WRITTEN TASK.
Reproduce the entire excerpt provided without changes.

DATA.
┌──

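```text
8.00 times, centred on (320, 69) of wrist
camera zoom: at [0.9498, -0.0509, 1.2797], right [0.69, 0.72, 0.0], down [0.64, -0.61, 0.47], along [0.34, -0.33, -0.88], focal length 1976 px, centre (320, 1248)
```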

└──

EXCERPT PROVIDED.
┌──

Dans cette période d’exhibitions industrielles, l’aérostation a eu ses désastres aussi bien que ses triomphes. On connaît la fin tragique de Mme Blanchard, veuve du célèbre aéronaute qui, après avoir recueilli des millions, était mort dans la misère. Blanchard avait dit en mourant à sa femme : « Après moi, ma chère amie, tu n’auras d’autre ressource que de te noyer ou de te pendre. » Mme Blanchard, mieux avisée, rétablit sa fortune en embrassant la périlleuse profession de son mari. Elle fit un très grand nombre de voyages aériens et finit par en acquérir une telle habitude, qu’il lui arrivait souvent de s’endormir pendant la nuit dans son étroite nacelle et d’attendre ainsi le lever du jour pour opérer sa descente. Dans l’ascension qu’elle exécuta à Turin en 1812, elle eut à subir un froid si excessif, que les glaçons s’attachaient à ses mains et à son visage. Ces accidens ne faisaient que redoubler son ardeur ; en 18.17, elle exécutait à Nantes sa cinquante-troisième ascension, lorsque, ayant voulu descendre dans la plaine à quatre lieues de Nantes, elle tomba au milieu d’un marais. Comme son ballon s’était accroché aux branches d’un arbre, elle y aurait péri si l’on ne fût venu la dégager. Cet accident était le présage de l’événement déplorable qui devait lui coûter la vie.

└──

ANSWER TO THIS EXERCISE.
Dans cette période d’exhibitions industrielles, l’aérostation a eu ses désastres aussi bien que ses triomphes. On connaît la fin tragique de Mme Blanchard, veuve du célèbre aéronaute qui, après avoir recueilli des millions, était mort dans la misère. Blanchard avait dit en mourant à sa femme : « Après moi, ma chère amie, tu n’auras d’autre ressource que de te noyer ou de te pendre. » Mme Blanchard, mieux avisée, rétablit sa fortune en embrassant la périlleuse profession de son mari. Elle fit un très grand nombre de voyages aériens et finit par en acquérir une telle habitude, qu’il lui arrivait souvent de s’endormir pendant la nuit dans son étroite nacelle et d’attendre ainsi le lever du jour pour opérer sa descente. Dans l’ascension qu’elle exécuta à Turin en 1812, elle eut à subir un froid si excessif, que les glaçons s’attachaient à ses mains et à son visage. Ces accidens ne faisaient que redoubler son ardeur ; en 18.17, elle exécutait à Nantes sa cinquante-troisième ascension, lorsque, ayant voulu descendre dans la plaine à quatre lieues de Nantes, elle tomba au milieu d’un marais. Comme son ballon s’était accroché aux branches d’un arbre, elle y aurait péri si l’on ne fût venu la dégager. Cet accident était le présage de l’événement déplorable qui devait lui coûter la vie.